*Direction*.
Go through the listing below and list every line with "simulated".

━━━━━━━━━━

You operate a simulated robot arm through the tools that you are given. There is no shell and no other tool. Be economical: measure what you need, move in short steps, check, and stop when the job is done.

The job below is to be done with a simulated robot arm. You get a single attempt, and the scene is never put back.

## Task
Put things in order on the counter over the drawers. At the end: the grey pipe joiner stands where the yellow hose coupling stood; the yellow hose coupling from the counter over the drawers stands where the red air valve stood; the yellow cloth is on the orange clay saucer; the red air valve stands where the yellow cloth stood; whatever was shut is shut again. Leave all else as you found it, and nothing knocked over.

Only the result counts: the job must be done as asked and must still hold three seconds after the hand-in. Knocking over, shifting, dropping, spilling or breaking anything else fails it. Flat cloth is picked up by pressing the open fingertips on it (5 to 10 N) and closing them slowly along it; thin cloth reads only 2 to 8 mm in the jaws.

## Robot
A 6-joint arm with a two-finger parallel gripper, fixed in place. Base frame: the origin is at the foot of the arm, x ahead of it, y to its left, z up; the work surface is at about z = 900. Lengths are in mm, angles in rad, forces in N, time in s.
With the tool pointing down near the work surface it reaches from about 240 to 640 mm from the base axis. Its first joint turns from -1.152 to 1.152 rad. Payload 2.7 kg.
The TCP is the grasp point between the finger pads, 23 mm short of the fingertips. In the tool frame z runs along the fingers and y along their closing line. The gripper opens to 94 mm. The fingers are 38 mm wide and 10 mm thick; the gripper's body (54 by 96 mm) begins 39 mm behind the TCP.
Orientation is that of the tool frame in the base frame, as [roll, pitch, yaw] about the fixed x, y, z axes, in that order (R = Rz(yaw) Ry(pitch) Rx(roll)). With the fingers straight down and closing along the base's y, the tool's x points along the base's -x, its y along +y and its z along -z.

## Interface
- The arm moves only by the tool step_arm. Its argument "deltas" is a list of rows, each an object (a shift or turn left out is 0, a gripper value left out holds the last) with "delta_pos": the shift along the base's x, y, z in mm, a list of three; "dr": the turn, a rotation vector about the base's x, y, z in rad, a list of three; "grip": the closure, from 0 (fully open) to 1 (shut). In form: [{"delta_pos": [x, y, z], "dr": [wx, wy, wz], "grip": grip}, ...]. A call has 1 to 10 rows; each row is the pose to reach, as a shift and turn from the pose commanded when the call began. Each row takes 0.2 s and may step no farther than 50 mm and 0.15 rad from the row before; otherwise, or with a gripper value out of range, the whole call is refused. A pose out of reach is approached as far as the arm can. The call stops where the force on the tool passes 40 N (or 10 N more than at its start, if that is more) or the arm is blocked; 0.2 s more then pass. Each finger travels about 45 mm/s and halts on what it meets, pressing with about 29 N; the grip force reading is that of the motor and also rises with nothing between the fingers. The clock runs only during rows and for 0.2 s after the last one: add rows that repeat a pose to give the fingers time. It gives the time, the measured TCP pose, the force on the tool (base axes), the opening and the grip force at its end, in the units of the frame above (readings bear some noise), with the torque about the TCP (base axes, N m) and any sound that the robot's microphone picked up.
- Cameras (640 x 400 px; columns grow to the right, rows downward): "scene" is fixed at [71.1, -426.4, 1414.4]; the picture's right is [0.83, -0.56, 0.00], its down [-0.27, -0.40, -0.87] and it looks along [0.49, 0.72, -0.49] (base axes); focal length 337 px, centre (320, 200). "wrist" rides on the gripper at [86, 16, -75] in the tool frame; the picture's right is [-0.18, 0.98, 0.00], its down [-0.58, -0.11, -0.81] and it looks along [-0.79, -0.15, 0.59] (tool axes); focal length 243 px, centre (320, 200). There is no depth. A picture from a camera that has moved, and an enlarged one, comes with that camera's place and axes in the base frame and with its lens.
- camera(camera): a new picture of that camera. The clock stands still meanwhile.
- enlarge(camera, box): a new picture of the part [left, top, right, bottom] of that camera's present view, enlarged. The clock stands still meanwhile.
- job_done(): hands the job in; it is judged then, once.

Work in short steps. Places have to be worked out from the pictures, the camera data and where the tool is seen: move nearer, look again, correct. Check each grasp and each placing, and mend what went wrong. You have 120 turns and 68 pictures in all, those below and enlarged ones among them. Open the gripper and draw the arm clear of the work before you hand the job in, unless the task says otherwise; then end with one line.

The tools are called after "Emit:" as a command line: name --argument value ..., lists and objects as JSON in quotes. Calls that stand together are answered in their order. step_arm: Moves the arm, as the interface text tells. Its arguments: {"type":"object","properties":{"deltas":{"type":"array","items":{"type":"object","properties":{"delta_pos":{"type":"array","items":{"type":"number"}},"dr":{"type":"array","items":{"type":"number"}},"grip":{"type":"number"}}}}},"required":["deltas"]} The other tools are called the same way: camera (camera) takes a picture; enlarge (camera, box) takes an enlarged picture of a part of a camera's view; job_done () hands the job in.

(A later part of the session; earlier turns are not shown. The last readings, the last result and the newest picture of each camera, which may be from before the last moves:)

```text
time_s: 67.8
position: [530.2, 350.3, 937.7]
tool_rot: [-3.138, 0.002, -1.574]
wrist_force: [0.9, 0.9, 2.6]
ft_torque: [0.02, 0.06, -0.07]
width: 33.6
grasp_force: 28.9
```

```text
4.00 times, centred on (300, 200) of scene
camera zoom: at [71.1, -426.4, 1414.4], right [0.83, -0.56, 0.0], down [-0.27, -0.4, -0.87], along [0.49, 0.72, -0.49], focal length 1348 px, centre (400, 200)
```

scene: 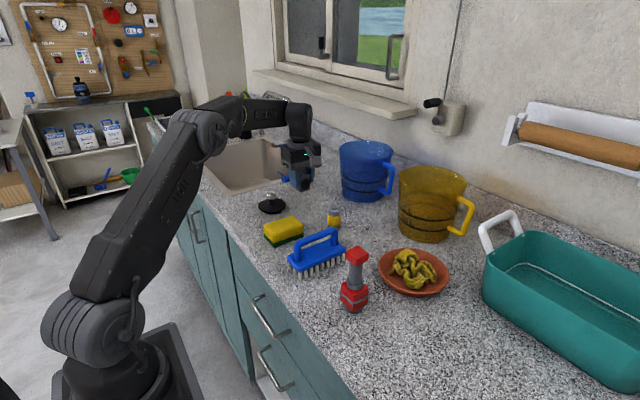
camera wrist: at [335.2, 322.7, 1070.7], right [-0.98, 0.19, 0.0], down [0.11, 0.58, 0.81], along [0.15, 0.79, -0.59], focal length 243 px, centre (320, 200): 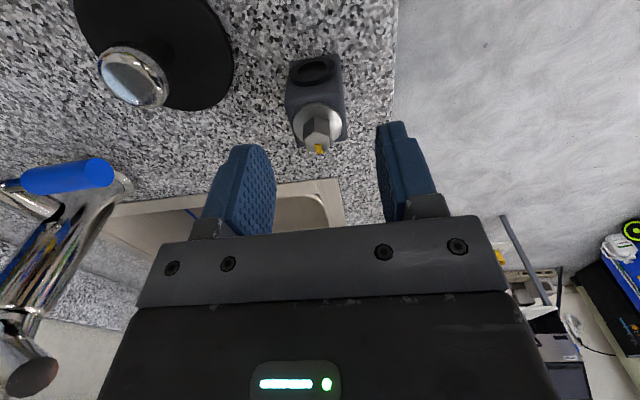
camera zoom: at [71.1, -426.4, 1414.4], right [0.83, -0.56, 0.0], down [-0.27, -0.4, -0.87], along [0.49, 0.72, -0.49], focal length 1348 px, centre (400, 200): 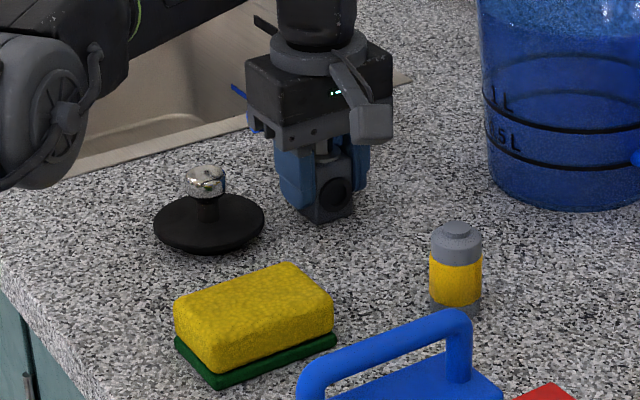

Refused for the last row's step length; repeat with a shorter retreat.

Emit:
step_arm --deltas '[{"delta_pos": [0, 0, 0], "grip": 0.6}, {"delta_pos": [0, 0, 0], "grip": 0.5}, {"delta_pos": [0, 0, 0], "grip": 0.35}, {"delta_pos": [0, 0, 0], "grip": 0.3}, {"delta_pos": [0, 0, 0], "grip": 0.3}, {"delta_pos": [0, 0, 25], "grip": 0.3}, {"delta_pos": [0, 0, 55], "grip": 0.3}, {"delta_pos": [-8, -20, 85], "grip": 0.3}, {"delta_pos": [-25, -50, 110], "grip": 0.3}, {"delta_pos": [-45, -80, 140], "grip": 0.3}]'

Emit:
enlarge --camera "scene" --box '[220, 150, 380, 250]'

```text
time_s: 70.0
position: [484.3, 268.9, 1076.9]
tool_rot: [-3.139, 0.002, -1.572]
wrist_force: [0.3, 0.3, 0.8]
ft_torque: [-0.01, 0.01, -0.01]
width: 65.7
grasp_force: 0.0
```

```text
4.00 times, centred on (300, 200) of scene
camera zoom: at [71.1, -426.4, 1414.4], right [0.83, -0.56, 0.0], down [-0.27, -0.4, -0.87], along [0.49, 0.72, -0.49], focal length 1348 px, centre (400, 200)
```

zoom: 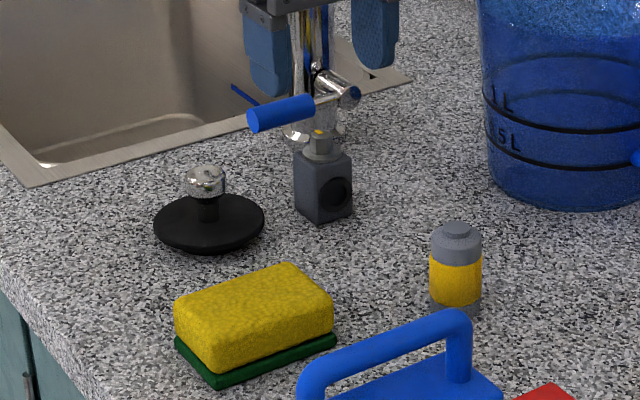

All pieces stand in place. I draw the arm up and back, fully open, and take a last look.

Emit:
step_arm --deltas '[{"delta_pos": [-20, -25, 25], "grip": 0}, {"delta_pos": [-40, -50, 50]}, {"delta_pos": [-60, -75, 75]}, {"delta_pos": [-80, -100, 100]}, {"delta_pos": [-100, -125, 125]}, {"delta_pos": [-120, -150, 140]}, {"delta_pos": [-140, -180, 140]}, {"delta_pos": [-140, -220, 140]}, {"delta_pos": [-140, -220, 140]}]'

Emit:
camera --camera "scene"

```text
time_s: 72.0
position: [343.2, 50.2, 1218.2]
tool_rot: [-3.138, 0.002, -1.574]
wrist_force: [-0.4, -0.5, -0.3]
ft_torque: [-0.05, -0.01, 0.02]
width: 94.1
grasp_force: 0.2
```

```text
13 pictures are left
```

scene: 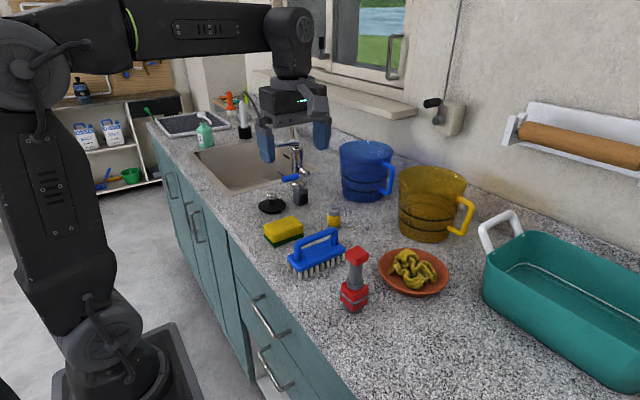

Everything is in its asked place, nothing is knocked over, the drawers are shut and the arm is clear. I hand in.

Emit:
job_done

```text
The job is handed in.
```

━━━━━━━━━━

*Worked answer*.
You operate a simulated robot arm through the tools that you are given. There is no shell and no other tool. Be economical: measure what you need, move in short steps, check, and stop when the job is done.
The job below is to be done with a simulated robot arm. You get a single attempt, and the scene is never put back.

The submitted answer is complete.